**Source extract**
● ● ● ● ● ● ●
下品短歌2009 午後3時ちんこが低くつぶやいた

午後3時、普段あなたは何をしていますか? そのとき、あなたの宝物はどうしていますか? 柔らかなボクサーショーツに包まれて眠っている。それとも、風通しのいいトランクスの中で静かに揺れている。つぶやいてくれる素敵な息子がいらっしゃらない方には、この名言をご紹介しましょう。「心のちんこを勃てろ!!」

午後3時ちんこが低くつぶやいた あれがデネブアルタイル、ベガ @ryp_a

これはこの一首の説明をする前に、上の句について触れておくべきでしょう。「午後3時」という時間は、例えば午前2時、丑三時といった時間と比べると、不確定というか、不安定な条件です。午前2時につぶやくことといえばまず大抵「死にたい」とか「寂しい」だと思うのですが、午後3時のつぶやきには、敢えていうなら中途半端な疲労感、といった共通項しか見出せません。挑戦者はこの設定をうまく生かしきるかどうかを試されているわけです。
● ● ● ● ● ● ●
**Supplied material**
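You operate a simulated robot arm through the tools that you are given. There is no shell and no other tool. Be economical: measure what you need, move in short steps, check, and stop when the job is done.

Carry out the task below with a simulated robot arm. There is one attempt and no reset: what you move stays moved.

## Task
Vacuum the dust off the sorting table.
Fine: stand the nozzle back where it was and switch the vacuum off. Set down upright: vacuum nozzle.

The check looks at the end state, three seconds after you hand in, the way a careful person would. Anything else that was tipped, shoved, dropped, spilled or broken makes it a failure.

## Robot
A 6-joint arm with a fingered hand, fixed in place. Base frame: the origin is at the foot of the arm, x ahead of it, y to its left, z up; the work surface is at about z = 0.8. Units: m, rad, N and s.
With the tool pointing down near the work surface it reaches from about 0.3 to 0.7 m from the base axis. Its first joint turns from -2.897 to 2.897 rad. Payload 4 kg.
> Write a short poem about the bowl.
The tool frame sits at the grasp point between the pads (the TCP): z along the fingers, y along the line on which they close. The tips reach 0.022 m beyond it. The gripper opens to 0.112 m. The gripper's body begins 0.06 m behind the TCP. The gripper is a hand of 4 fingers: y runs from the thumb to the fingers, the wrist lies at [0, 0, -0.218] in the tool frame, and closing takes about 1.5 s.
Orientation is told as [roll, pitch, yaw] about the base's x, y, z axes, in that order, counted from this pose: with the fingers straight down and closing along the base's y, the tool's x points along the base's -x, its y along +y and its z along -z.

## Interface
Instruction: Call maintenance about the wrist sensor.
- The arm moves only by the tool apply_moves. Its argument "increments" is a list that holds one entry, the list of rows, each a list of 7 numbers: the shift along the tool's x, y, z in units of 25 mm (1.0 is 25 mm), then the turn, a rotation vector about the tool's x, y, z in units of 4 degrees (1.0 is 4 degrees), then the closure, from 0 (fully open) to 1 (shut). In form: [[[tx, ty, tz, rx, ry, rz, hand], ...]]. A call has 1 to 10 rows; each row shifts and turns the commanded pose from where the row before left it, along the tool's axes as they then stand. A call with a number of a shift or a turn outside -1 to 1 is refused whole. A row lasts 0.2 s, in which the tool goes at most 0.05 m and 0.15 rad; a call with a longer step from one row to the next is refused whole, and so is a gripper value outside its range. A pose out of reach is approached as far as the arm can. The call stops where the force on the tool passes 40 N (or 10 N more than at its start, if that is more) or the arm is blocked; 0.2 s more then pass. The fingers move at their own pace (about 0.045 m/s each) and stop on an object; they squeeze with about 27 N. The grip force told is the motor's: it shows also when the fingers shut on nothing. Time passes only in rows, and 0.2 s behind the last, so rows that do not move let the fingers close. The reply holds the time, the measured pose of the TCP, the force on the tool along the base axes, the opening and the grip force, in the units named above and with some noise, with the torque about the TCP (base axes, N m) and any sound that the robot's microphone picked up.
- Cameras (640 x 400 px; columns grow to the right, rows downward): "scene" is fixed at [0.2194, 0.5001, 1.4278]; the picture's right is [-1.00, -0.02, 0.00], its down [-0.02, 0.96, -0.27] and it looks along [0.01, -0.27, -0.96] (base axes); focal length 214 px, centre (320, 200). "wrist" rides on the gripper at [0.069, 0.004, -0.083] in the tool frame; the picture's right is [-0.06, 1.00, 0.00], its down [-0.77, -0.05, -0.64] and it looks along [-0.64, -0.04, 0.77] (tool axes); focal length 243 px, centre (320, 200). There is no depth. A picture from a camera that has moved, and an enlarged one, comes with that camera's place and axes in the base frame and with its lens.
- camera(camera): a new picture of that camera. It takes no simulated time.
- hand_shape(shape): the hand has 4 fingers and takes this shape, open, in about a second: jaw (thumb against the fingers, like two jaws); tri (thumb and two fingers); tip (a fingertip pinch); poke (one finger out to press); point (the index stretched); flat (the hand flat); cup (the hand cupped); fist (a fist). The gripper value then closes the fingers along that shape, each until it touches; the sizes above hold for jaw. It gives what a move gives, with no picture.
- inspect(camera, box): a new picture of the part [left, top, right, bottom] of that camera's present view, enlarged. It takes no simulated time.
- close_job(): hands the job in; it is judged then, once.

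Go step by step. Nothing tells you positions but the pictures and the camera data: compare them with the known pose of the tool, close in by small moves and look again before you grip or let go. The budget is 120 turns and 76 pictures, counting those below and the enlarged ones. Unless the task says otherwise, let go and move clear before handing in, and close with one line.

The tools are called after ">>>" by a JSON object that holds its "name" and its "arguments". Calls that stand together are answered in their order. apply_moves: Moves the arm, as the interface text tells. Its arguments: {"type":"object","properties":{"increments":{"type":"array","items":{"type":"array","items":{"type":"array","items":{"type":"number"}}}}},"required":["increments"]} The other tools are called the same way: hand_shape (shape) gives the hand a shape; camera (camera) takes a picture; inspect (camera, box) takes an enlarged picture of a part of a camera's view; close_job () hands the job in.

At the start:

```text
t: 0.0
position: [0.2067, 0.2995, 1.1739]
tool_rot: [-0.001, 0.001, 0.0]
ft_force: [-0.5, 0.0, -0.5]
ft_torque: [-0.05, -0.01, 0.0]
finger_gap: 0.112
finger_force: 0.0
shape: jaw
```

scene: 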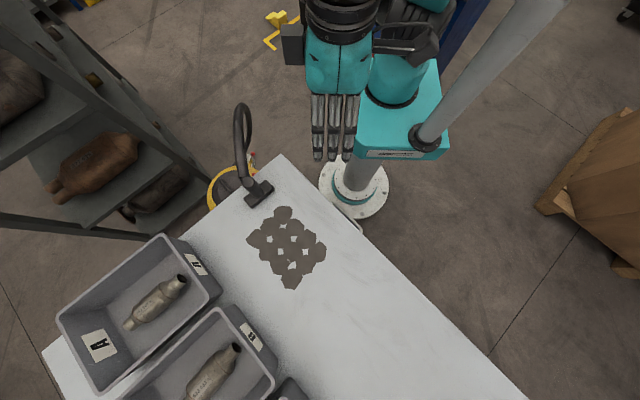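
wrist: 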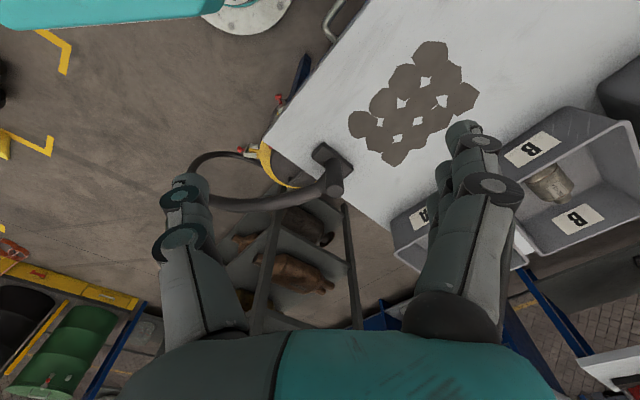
● ● ● ● ● ● ●
**Prompt**
Transcribe the source extract beginning at "午後3時ちんこが低くつぶやいた あれがデネブアルタイル、ベガ @ryp_a". Stop after "うかを試されているわけです。".

**Task response**
午後3時ちんこが低くつぶやいた あれがデネブアルタイル、ベガ @ryp_a

これはこの一首の説明をする前に、上の句について触れておくべきでしょう。「午後3時」という時間は、例えば午前2時、丑三時といった時間と比べると、不確定というか、不安定な条件です。午前2時につぶやくことといえばまず大抵「死にたい」とか「寂しい」だと思うのですが、午後3時のつぶやきには、敢えていうなら中途半端な疲労感、といった共通項しか見出せません。挑戦者はこの設定をうまく生かしきるかどうかを試されているわけです。